I wonder how many of us have actually heard the first four Shining albums before they hit upon the idea of reinventing themselves as a ‘Blackjazz’ band? I am intrigued myself but even though I have only been, like many with them since they first slapped me silly with that and the date I saw them at supporting Enslaved, the second play was pressed on this new album it was instantly identifiable.
‘I Won’t Forget’ has an almost industrial feel about it and Munkeby sounds like Trent Reznor at his best. It comes as no surprise reading that Sean Beaven co-produced and mixed this and the first single off the album with its skewed harmonics, beefy electro backbone and insane grinding tumult is a manic and precise juggernaut of sound. Of course the sax blazes in and adds to the crazed vibe giving off that progressive jazz flow like a dose of dirty speed and swarming like an irritated hive of killer bees. The track name is hollered just in case you had forgotten (ha ha) nope that is quite impossible. The album is kept very compact with nine songs each between the 3 ½ to 4 ½ minute mark. There is no sticking around here as one moves straight onto the next and Torstein Lofthus’s drumming marches on driving the pace to greater flurries of muscular rigour. ‘The One Inside’ broods and bites injecting some soulful pathos into the sax solo and some angry snarling distempered vocals which bristle with scorn and contempt. ‘My Dying Drive’ goes all futuristic with its strange robotic pulses before a massive lurching melody steamrolls over you. This has to be heard via big speakers really, my PC ones from the digital download just are not doing it justice.
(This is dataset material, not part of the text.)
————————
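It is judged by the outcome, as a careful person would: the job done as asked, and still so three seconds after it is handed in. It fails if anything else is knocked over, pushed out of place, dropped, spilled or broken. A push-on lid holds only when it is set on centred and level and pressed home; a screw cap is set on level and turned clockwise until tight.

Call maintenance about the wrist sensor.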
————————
It is going to be monstrous live that’s for sure. ‘Off The Hook’ starts with a yelled bellow and grooves into a linear sounding song, with a verse and all that. Well we are well aware it is going to ride off and go all over the place but then the chorus comes in and gets its claws in. Yes this could almost see the band at their most structured sounding yet. Of course it’s still a gonzoid nutcase of a number and it does go down stumbling lurches and trips over itself just when you think you are off the hook, but that’s probably the purpose of it all.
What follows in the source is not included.